Luxembourg: Social partners begin renegotiating collective agreement in banking sector

In June 2017, the social partners in Luxembourg’s banking sector agreed on a one-year extension to the 2016–2018 collective agreement. Soon after, discussions started for the 2018–2020 collective agreement, with the sector’s three main trade unions in November putting forward new demands, as did the employers’ organisation, the unions themselves having differing opinions.

Background

The social partners in the banking sector – the Luxembourg Association of Bank and Insurance Employees (ALEBA), the Luxembourg Confederation of Independent Trade Unions/the Union of Banks and Insurance (OGB-L/(SBA) and the Luxembourg Confederation of Christian Trade Unions (LCGB), plus employer organisation the Luxembourg Bankers’ Association (ABBL) – agreed on 22 June 2017 to extend their 2014–2016 collective agreement (PDF) by one year.

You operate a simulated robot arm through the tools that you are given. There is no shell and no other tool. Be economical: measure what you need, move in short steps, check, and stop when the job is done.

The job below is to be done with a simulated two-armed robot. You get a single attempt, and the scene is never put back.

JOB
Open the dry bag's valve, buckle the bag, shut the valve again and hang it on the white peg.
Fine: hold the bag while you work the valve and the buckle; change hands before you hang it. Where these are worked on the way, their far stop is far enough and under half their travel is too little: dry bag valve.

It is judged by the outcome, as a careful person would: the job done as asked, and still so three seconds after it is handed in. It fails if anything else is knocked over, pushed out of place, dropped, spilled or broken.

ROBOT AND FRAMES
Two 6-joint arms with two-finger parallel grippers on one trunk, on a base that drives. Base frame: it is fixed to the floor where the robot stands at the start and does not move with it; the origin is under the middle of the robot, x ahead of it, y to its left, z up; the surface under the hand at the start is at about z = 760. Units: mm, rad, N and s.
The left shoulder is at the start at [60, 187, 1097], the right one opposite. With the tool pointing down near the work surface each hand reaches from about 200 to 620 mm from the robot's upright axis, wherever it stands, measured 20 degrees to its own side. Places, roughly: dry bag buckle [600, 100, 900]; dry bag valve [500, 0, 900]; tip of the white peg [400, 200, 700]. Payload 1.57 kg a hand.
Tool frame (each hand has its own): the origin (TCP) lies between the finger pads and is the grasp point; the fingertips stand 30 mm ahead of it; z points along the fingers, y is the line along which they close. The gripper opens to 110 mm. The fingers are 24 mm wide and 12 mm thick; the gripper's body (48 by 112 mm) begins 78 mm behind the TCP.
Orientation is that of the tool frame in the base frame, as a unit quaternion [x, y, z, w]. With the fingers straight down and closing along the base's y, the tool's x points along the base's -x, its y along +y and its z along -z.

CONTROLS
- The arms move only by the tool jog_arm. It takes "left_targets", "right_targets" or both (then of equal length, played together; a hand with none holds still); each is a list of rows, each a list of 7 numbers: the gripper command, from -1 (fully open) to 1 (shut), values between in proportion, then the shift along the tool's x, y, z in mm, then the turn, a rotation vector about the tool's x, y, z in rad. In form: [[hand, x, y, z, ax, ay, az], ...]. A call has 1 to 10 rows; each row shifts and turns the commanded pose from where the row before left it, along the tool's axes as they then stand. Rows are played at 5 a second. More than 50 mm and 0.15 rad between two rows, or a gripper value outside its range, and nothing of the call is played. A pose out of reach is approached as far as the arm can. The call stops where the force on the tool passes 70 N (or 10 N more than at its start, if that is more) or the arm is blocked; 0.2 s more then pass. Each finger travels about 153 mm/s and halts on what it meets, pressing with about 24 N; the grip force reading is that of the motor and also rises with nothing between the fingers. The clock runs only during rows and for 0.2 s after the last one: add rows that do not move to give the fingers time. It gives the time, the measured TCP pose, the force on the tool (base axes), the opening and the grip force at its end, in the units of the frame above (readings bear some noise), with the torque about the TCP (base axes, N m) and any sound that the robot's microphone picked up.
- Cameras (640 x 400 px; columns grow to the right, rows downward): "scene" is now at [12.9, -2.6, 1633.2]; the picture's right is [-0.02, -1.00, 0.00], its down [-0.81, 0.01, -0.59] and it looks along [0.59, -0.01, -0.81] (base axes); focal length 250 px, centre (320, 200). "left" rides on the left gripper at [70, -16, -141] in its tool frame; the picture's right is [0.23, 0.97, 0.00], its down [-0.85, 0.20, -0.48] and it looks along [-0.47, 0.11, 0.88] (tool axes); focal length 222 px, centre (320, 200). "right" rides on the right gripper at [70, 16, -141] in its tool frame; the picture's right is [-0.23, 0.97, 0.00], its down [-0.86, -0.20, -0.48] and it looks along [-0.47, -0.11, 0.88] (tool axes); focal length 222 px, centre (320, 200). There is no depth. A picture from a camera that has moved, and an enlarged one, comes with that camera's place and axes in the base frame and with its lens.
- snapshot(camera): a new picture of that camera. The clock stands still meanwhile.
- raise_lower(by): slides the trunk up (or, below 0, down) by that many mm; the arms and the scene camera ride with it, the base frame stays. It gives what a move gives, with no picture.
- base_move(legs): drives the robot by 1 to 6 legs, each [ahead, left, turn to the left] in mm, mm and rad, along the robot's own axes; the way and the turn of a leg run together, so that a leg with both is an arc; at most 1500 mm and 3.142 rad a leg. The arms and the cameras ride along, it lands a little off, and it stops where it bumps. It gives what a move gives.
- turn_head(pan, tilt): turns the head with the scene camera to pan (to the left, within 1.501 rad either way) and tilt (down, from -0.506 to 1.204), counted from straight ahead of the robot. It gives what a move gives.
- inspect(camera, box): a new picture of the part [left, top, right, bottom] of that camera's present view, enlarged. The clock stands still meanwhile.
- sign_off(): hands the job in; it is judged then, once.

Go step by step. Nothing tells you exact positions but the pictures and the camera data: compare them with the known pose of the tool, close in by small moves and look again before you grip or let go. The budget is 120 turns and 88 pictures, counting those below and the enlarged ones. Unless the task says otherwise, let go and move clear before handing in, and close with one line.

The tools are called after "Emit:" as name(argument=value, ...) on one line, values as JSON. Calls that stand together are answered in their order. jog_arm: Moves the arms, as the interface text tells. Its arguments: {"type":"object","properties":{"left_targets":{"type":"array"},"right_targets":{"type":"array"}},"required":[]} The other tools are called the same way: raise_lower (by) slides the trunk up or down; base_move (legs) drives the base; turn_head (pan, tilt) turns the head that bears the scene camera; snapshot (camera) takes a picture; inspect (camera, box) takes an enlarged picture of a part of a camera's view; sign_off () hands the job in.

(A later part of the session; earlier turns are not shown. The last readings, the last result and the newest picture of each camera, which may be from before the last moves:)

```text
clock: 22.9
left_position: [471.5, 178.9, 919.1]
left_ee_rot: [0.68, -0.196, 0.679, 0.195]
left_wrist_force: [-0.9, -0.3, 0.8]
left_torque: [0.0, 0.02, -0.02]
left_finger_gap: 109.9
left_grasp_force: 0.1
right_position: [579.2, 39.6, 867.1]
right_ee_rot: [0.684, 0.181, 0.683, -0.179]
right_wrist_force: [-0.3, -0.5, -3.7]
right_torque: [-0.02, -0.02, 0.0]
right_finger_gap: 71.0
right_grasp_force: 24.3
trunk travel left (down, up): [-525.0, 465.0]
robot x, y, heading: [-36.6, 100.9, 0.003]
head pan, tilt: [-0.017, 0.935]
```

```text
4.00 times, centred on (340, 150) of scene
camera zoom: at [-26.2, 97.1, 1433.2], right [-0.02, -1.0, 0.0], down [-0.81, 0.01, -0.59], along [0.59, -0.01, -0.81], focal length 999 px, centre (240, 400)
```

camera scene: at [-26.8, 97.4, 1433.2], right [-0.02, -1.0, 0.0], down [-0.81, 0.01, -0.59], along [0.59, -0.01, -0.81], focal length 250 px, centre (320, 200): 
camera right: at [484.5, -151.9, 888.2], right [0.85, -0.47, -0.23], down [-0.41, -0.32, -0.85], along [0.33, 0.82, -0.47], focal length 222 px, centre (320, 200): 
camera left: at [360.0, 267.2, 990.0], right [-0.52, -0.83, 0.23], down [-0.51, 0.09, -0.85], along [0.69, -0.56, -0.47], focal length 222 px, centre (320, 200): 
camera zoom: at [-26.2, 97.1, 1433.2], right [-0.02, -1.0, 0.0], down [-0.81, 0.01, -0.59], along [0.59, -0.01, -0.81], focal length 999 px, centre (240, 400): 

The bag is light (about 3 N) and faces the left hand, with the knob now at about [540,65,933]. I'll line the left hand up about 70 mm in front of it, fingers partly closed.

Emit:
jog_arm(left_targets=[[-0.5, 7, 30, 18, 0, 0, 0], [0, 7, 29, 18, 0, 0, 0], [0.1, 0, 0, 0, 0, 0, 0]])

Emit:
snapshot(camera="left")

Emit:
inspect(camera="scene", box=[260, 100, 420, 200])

The agreement, after six months of negotiations, allowed the provisions of the previous collective agreement to be kept, with the addition of a performance-related bonus and a single premium of €400 for employees. However, in November, with discussions for the next multiyear agreement underway, the three unions partially rejected the proposed collective agreement, putting forward new demands to the ABBL.

Modernising the collective agreement

Since June 2017, the four working groups have been meeting to prepare for the complex negotiations on the next multiyear collective agreement. The ABBL wants to ‘modernise’ the collective agreement by changing some of its fundamental provisions, including reducing the number of job categories from six to four by scrapping or merging the two categories covering low-qualified employees and taking more skills into account.

ABBL would also like:

  • review of starting salaries for each of the proposed four categories;
  • eliminate the automatic promotion mechanisms for seniority, in favour of advancement exclusively related to competence;
  • reorganisation of pay mechanisms, in particular the various bonuses such as performance-related and seniority bonuses with the aim of cutting the wages bill.

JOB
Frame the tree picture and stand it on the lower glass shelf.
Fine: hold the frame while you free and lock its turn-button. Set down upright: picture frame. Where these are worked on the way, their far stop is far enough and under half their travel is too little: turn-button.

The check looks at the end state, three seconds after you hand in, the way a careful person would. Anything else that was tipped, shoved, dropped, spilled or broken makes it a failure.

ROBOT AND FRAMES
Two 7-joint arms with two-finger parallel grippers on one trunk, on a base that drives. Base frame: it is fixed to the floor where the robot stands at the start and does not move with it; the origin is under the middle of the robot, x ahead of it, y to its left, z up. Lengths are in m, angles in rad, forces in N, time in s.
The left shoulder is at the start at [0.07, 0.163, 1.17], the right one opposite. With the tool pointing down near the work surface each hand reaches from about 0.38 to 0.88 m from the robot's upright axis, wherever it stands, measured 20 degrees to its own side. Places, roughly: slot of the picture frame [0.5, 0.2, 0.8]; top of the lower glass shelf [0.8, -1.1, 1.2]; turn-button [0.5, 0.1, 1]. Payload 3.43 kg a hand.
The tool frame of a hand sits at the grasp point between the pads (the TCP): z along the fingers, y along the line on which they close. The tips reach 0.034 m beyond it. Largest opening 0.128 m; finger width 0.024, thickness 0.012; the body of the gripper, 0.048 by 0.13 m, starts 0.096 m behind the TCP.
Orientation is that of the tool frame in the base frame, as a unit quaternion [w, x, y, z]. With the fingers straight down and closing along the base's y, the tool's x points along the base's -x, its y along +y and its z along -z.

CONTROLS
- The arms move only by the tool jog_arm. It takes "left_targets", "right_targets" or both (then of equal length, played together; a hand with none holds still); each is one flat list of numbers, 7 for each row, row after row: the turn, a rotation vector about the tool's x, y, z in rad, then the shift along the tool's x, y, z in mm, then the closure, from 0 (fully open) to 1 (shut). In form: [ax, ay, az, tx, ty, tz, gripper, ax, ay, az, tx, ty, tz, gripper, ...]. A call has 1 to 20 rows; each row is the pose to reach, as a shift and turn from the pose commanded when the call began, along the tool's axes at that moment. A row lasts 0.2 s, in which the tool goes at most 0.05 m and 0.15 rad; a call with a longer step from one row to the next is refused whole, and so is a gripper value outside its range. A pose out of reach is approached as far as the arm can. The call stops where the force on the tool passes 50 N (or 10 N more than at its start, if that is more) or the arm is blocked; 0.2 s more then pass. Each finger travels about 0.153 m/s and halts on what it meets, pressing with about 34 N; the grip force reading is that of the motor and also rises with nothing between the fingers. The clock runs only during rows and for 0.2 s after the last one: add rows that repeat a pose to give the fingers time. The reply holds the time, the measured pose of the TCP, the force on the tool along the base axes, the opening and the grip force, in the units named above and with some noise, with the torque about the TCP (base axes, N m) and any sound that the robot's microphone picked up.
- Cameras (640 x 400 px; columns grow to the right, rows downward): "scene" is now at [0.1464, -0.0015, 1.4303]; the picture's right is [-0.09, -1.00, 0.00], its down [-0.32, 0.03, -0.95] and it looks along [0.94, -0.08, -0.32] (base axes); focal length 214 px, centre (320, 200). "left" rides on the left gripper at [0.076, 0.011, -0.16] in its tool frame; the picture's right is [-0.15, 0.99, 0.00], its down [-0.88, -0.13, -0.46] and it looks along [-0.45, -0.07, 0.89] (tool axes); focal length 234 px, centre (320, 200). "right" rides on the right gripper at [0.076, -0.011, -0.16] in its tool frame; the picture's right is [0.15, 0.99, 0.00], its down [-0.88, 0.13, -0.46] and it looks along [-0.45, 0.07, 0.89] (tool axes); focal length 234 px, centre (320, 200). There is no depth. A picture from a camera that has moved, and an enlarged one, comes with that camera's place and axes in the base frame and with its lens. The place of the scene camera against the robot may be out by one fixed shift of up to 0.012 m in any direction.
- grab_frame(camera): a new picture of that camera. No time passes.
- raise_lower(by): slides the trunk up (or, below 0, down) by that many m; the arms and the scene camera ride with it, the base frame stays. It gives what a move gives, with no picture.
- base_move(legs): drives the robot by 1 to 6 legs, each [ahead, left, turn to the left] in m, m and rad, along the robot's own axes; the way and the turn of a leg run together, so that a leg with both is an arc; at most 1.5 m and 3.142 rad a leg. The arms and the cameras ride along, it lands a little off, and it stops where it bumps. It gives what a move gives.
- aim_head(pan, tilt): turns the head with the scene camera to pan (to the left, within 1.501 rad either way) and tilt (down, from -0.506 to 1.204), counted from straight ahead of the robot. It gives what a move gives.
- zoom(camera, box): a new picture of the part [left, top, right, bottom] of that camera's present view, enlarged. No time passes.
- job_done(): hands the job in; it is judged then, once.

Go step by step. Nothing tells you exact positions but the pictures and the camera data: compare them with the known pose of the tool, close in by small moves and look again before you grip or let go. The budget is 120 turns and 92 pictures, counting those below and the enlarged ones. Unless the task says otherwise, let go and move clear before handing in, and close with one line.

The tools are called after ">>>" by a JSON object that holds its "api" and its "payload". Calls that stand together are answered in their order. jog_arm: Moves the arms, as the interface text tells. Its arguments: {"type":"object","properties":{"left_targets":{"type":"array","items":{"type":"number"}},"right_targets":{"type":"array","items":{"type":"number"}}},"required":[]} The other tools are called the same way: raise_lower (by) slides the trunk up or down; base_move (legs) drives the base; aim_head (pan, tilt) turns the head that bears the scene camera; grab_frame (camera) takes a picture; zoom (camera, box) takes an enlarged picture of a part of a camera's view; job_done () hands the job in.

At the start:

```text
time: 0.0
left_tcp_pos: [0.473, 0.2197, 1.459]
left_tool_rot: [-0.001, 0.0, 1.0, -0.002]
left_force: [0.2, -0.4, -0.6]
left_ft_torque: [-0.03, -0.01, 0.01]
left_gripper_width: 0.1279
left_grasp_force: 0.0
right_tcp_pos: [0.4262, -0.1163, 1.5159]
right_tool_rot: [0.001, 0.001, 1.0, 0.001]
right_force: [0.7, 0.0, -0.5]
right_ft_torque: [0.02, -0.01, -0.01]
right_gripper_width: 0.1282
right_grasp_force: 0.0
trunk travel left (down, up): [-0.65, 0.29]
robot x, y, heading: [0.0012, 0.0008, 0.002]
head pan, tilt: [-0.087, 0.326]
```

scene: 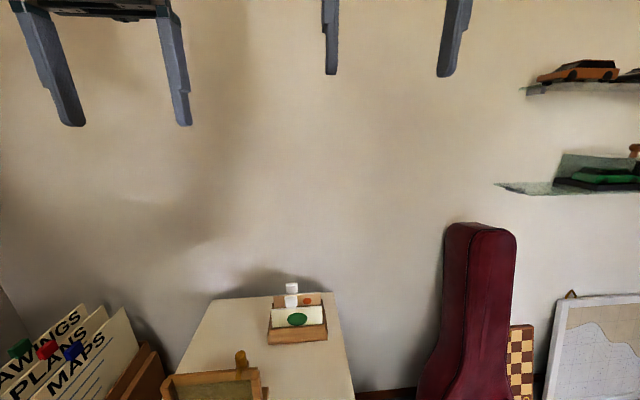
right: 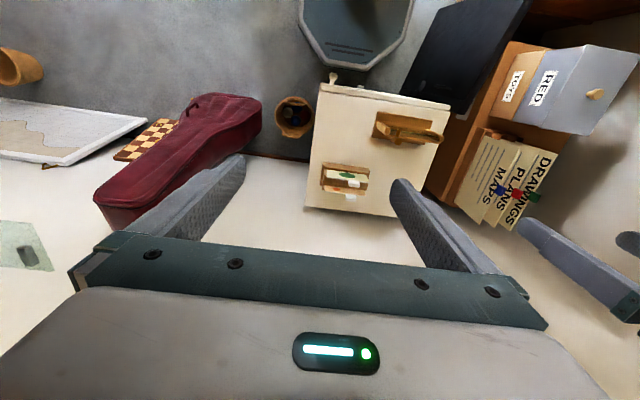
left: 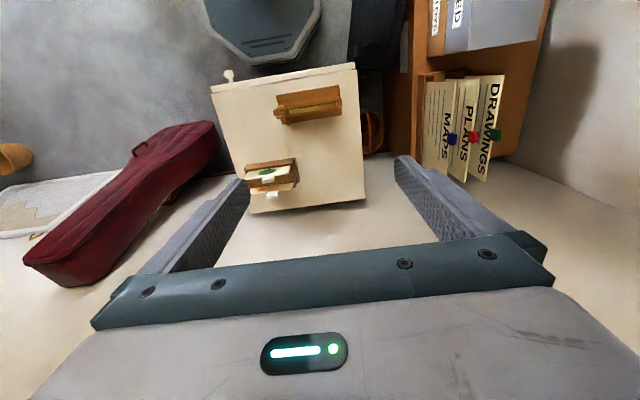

The parties have discussed their positions in the working groups, with a key point being the definition of a salary increase. While unions advocate a wage increase of 2% in 2018, then 1.5% in 2019 and 2020, the ABBL is arguing for increases based only on performance and merit.

Working time claim

The LCGB want to introduce a right to ‘switch off from work’, based on the French law which encourages businesses to find ways of avoiding intrusion into employees’ private lives by defining periods when mobile business devices can be switched off and no company emails to be sent. The LCGB raised this demand at a press conference on 17 January, highlighting the sharp rise in the number of employees suffering from burnout. The OGB-L/SBA, which has been fighting for to ensure compliance with working time legislation, believes that the problem of burnout could be reduced if employers respected the new legislation on flexible working time. The OGB-L/SBA quoted the Minister of Labour, Employment and Immigration, Nicolas Schmit, at a meeting on 17 January, as saying that ‘one of the reasons for changing the law on working time was primarily to preserve the health of the employees; work overload being one of the first causes of burnout’.

The unions have also criticised the fact that too many employees are considered to be executives (cadres) by the employers, enabling the banks to keep them out of the scope of the collective agreement and, in particular, its provisions on overtime pay.

Social partner reactions

While the ABBL remains discreet about its position during the preparatory phase of the negotiations, the unions have, until now, formed a common front. Laurent Mertz, Secretary General of ALEBA said it was a straightforward matter (PDF): ‘modernising without selling out’. However, the LCGB disagree with ABBL’s proposals, saying, ‘they are drastically reducing the level of wage guarantees in the current collective agreement.’

Commentary

February’s opening negotiations will be closely watched as the banking sector occupies an important place in the economy of the country, especially as the collective agreement in the insurance sector – a close companion to banking – was also rejected in November 2017 and must too be renegotiated.